I stocked up on Tim’s cereal ($1.49 a box thankyouverymuch) and a few other provisions in two, $50 grocery store trips. We now have 24 boxes of cereal on top of the fridge.
So despite using up two days’ expenses on just food, we only ended the financial week one day early. We might’ve even been able to make it the full seven days, if not for my $40 therapy co-pay today.
In other words, we technically missed the mark, but this week is a success in my book. My checkbook, that is! Har, har, ha— sorry. I haven’t slept well in three days. I’m a little weird right now.
Long-term vs short term
Paying so much for pool each day is a little ridiculous when you take the long view. We could get a pretty decent table for what Tim would spend in two months.
And no, we couldn’t get a cheap one for $300-600. Most of them are online, so we can’t see them in person. More importantly, the sucker would arrive in boxes. We’d have to push/pull/tug 300-500 lbs of parts, then put them together ourselves. So yeah, we’d have to buy locally from a place that sells, delivers, assembles and levels tables.
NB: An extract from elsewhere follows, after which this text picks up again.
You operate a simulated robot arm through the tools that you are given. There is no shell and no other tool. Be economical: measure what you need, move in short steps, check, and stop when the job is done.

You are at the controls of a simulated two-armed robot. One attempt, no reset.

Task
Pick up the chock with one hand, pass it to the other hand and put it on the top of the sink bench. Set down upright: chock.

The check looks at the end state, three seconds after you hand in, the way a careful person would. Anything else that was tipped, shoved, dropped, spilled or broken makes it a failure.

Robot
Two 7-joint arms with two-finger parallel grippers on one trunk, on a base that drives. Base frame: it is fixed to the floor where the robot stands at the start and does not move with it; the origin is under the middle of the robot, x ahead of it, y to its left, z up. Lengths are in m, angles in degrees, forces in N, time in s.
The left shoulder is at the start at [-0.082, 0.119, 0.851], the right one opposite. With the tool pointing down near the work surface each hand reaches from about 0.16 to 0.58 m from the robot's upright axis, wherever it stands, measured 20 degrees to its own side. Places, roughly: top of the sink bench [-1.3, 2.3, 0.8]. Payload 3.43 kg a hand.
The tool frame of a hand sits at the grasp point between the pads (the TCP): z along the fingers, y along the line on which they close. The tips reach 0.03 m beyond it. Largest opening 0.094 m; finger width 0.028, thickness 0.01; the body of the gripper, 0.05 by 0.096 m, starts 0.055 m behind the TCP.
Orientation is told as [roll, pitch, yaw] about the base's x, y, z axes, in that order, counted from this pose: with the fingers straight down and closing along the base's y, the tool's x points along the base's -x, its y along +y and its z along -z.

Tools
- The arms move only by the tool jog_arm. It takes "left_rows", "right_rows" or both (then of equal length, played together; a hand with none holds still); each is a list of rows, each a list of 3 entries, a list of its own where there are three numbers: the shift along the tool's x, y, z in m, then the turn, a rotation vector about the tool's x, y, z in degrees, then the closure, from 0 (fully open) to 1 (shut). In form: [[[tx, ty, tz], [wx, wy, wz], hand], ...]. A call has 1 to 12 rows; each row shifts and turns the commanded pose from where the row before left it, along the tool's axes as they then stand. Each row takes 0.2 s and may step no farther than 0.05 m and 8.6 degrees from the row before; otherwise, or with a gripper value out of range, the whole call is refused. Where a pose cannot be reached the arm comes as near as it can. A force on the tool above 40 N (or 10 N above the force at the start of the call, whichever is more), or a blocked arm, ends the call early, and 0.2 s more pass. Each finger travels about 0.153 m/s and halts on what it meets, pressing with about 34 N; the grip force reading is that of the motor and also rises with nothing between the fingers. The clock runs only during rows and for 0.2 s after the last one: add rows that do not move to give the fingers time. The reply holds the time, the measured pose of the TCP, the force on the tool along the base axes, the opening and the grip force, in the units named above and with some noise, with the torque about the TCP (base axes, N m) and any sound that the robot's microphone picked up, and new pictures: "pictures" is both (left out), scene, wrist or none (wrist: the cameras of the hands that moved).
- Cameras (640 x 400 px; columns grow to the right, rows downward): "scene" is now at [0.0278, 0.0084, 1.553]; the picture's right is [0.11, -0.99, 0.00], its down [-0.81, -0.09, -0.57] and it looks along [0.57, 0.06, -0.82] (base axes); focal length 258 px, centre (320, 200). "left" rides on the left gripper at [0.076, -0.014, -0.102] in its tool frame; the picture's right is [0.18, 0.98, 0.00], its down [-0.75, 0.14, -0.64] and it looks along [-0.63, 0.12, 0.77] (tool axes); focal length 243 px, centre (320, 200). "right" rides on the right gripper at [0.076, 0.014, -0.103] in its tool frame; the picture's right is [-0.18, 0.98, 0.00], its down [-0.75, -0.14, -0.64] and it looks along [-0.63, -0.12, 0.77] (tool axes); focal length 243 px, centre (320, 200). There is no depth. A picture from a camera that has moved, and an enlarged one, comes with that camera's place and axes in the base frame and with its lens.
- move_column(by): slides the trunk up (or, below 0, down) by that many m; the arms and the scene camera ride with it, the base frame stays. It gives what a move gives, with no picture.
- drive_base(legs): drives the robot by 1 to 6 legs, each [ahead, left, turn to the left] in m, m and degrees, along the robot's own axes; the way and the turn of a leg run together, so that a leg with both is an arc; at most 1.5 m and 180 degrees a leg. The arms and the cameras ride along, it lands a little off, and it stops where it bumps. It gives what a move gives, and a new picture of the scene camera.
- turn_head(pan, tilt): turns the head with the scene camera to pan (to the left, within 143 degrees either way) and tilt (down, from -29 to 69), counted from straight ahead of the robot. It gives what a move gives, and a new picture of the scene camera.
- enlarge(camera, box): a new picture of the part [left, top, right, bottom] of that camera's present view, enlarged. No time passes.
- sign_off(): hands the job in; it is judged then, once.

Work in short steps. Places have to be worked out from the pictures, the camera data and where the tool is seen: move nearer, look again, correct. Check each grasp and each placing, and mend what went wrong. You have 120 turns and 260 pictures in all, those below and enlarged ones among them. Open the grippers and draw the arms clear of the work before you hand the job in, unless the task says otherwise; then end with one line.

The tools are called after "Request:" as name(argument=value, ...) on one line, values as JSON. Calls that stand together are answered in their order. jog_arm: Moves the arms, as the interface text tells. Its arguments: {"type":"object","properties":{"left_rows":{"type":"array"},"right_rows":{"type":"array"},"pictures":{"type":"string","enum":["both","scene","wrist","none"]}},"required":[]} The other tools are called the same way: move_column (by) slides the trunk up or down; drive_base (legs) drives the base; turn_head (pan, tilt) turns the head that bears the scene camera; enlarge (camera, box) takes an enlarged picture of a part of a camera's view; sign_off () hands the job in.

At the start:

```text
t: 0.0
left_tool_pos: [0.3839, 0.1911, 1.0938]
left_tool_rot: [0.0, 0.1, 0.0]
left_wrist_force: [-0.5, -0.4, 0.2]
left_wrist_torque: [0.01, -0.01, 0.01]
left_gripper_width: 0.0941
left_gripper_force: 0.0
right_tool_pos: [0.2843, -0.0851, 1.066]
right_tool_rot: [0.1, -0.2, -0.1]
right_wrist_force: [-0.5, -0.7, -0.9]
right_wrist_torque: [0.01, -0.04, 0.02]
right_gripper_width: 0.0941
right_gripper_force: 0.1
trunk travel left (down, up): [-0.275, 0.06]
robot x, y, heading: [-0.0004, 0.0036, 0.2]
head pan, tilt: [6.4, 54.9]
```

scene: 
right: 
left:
Even then, we’d have to have a place to put it — probably just replacing the dining room table. And we’d need to get pads for the floor. Lots of them, extending far around the table, so that a ball jumping off doesn’t crack a tile. Some of Tim’s hits are pretty forceful.
Plus I don’t want to plunder what little will be left in savings after Tim gets his teeth done. Yeah, I could say that we’d put $20 a day back into the savings account. Except invariably some expense would come up. I’d feel panicky and wouldn’t want to take the money out of our day-to-day spending.
Besides, it’s good for Tim to get out of the house a bit. He’s not exactly socializing. He mainly has headphones on to keep people from talking to him/challenging him. But Tuesday night he did play one of the bar’s bouncers — which also meant he was playing on a free table, kaching! — and he was open to playing some people Wednesday night too.
He’s definitely getting better. We’re hoping that he’ll feel improved enough to start entering tournaments at some point. It’d mean he’s interacting with people, of course, but there’s also the chance that he could win a little money to help subsidize the endeavor.
Still, I’m not counting on anything other than a more limber husband.*
Have you ever found a counterintuitive way to spend less? Who wants to buy us a pool table and lots of floor pads?
*Though also a slight more confident one. Apparently, a really hot chick was flirting with him. Being Tim, he didn’t realize until he he mentioned his wife… and saw her disappointed reaction. Then he felt like an idiot — but one who’d received a really nice compliment. And that’s really all most of us can hope for.